The shock of thousands of workers rallying to their various countries’ flags when war broke out in 1914 affected Ablett, though he continued to play a part in union affairs, and to put forward syndicalist ideas, though they were hardly likely to reach a sympathetic audience. He was further disappointed when, in 1921, the Triple Alliance of transport workers, railway employees, and miners fell apart, and the miners were left to stand alone when faced with wage cuts and unemployment. The failure of the General Strike of 1926, when the miners were once again left to strike until driven back to work by poverty and despair, and Ablett was arrested on a charge of sedition, was another blow to his belief in working-class solidarity.

Ablett had always been a heavy drinker, and his final years were marked by a decline into alcoholism which caused him to become unreliable when it came to attending meetings and the like He died in 1935 from cancer.
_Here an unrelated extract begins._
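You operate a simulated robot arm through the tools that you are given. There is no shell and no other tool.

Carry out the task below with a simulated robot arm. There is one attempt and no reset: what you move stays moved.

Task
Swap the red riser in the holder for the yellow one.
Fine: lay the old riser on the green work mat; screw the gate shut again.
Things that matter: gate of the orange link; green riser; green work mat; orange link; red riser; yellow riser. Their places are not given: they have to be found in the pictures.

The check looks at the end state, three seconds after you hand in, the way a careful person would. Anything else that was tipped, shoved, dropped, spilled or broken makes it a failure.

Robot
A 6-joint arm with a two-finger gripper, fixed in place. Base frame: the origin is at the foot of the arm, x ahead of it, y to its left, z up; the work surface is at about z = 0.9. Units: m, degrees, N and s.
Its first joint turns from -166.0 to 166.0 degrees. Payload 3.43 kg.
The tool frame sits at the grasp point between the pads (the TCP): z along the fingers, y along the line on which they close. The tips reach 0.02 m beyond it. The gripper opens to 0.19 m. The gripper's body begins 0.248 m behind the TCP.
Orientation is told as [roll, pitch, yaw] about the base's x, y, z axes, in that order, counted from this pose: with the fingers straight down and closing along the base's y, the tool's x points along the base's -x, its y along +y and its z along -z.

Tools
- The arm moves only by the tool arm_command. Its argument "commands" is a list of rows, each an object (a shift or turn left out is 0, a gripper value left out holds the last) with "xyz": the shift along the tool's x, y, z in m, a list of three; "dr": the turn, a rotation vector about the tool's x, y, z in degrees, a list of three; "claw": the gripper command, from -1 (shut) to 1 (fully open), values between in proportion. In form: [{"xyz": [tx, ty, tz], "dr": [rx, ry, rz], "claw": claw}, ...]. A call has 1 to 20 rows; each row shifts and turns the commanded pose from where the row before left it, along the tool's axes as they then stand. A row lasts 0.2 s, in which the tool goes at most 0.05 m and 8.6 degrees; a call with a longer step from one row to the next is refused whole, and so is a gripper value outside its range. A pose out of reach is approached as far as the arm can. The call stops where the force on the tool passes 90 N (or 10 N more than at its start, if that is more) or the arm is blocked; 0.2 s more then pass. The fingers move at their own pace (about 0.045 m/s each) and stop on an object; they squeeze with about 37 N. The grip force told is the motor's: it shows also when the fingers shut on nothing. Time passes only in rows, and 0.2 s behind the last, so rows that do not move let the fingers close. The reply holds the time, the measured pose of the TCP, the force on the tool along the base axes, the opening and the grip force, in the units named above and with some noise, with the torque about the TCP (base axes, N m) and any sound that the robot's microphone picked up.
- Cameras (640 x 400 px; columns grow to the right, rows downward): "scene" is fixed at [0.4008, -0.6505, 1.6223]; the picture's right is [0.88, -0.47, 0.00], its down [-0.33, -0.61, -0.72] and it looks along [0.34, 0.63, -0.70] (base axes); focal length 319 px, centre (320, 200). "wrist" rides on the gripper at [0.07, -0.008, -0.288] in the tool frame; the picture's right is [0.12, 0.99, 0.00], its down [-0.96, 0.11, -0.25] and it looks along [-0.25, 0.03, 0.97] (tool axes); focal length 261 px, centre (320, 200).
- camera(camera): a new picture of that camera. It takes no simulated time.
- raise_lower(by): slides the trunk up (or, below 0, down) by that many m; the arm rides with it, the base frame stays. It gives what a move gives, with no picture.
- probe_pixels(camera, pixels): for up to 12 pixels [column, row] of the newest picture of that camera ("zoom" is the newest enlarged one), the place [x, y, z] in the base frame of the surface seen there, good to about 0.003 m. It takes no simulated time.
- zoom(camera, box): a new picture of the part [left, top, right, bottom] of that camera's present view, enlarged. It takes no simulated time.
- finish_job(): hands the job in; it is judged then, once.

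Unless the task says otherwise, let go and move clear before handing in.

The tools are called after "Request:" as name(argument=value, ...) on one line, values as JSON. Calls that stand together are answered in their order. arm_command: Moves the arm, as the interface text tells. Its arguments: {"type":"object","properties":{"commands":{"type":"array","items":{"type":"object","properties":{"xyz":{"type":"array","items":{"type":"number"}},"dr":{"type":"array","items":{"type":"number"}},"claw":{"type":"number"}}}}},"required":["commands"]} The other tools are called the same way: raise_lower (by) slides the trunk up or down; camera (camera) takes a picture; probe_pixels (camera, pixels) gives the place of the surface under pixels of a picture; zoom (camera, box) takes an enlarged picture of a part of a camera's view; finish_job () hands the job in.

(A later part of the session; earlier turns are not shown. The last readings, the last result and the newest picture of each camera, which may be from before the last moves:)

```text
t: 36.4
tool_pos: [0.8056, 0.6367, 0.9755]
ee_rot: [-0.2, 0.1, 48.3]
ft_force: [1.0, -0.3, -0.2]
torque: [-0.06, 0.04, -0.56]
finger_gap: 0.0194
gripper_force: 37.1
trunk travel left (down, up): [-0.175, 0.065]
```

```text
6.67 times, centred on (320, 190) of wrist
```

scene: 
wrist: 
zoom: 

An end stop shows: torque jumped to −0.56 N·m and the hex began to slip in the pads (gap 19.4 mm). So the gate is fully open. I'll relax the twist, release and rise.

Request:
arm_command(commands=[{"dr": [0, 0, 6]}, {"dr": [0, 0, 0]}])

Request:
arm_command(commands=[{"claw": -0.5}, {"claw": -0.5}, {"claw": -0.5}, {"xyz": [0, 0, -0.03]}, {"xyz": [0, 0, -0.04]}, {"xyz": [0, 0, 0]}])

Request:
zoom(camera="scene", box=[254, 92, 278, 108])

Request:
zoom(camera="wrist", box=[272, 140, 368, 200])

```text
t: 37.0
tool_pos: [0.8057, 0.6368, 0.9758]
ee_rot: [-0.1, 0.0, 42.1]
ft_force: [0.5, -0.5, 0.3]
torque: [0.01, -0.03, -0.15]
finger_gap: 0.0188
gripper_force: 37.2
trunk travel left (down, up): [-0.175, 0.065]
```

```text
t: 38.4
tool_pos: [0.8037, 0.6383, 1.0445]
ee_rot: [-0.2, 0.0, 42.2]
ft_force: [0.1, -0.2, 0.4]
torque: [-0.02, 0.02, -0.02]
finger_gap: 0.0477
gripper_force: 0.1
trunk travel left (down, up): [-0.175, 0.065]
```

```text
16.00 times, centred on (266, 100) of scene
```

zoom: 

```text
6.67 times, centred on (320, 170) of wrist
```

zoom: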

Turnbull has done a decent job of re-creating Ablett’s life and work despite what seems to be a paucity of personal material. He was married and had two children, but left only one or two fragments of autobiography. And there are memories of him in books and articles written by some of his contemporaries, along with newspaper reports of speeches he made. The Miners’ Next Step was, perhaps, the one thing he’s mostly remembered for, though I have seen it suggested that its influence outside a few activists may have been limited. Turnbull would probably not agree with such an assessment, and is of the opinion that it “may have been utopian in its intent and revolutionary in its ambitions, but as a statement of what could be achieved through class unity and industrial solidarity, it had and continues to have few equals”.

 A response to that could be that the strikers who picketed and sometimes rioted were more likely persuaded by immediate concerns about pay and conditions than theories about syndicalism, industrial unionism, or socialism. They could sometimes be aroused by a fiery speech from a syndicalist, but how many later recalled what it was about beyond an attack on the bosses? This is a contentious area for discussion, but raising false hopes with notions of “class unity and industrial solidarity” doesn’t make for worthwhile consideration of a situation. 

Climbing Mount Sinai is a useful addition to the library of material about labour history. Robert Turnbull has clearly dug deep to find facts about Ablett’s career. And he recommends a number of other books about Wales, the SWMF and related subjects.